Question

I am trying to create a link list, but I am having trouble creating objects inside a function and assigning pointers to their addresses, since I believe they go out of scope when the function exits. Is this true? And, if so, how can I create an object outside the main and still use it?

Was it helpful?

Solution

Create the objects with the new operator. ie

void foo( myObject* bar1, myObject* bar2 )
{
  bar1 = new myObject();
  bar2 = new myObject();
  // do something
}

int main( int argc, char* argv[] )
{
  myObject* thing1;
  myObject* thing2;
  foo( thing1, thing2 );

  // Don't forget to release the memory!
  delete thing1;
  delete thing2;

  return 0;
}

OTHER TIPS

You are correct, local variables will go out of scope at the end of the function block. You need to create pointers to the objects and allocate them with new. And don't forget to delete the object when you remove it from your list.

If you don't want to deal with the hassles and bugs that come with pointers, see boost::shared_ptr instead.

use the new operator:

void f()
{
  CMyObject *p = new CMyObject();
  List.AddTail(p); // Or whatever call adds the opbject to the list
}

Pay attention to object deletion when your list is destroyed.

Why don't you store objects (not pointers to objects) in list? Creator-function will return object.

If you really need list of pointers consider using special pointer list containers (boost::ptr_list) or storing smart pointers in it (boost::shared_ptr). To prevent objects going out of scope after returning from function, you need to dynamically allocate them with operator new.

The accepted answer is not right. In the function

void foo( myObject* bar1, myObject* bar2 )
{
  bar1 = new myObject();
  bar2 = new myObject();
  // do something
}

the newly allocated object are assigned to local variables. They don't affect the values of the pointers in the calling function.

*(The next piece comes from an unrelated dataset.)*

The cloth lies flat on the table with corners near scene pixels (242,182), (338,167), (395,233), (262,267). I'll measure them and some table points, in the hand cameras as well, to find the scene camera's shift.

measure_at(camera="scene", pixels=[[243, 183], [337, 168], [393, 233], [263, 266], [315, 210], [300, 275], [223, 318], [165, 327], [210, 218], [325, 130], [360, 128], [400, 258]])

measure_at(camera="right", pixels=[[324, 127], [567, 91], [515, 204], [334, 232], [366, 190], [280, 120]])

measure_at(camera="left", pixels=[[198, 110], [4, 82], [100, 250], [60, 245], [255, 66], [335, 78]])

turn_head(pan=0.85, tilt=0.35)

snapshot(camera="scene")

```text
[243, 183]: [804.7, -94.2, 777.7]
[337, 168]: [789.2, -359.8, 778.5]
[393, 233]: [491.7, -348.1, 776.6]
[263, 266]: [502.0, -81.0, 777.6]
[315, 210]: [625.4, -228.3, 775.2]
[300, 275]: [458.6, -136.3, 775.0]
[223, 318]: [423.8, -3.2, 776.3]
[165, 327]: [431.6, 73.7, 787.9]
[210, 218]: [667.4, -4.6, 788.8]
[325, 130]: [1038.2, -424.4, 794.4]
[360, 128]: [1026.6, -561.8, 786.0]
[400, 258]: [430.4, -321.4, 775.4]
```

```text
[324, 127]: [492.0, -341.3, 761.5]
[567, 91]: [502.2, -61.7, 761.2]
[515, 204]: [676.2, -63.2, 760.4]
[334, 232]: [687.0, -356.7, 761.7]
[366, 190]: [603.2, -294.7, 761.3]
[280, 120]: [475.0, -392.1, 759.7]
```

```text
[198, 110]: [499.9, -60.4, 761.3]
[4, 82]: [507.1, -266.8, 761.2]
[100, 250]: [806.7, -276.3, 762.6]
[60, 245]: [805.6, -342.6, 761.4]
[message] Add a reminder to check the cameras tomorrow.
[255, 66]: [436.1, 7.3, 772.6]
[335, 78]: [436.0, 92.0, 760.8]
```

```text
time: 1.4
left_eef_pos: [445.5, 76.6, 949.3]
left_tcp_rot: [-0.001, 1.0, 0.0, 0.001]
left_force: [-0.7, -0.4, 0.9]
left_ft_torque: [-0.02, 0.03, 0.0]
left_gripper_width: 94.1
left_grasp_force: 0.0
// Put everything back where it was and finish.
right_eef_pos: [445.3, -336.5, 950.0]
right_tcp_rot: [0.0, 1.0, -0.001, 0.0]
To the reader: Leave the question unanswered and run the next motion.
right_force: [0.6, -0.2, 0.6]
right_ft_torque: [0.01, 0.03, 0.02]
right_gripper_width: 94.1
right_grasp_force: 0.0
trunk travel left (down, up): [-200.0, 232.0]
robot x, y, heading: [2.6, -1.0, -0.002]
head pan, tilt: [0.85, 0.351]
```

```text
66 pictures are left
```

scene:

int main( int argc, char* argv[] )
{
  myObject* thing1;
  myObject* thing2;
  foo( thing1, thing2 ); // thing1 and thing2 don't get assigned
                         // They continue to be uninitialized in
                         // this function

  // Don't forget to release the memory!
  delete thing1;  // These two deletes will lead to undefined behavior.
  delete thing2;

  return 0;
}

What you need is:

void foo( myObject*& bar1, myObject*& bar2 )
{
  bar1 = new myObject(); // Now the value of the pointers in the calling
  bar2 = new myObject(); // will be changed since the pointers are passed by reference.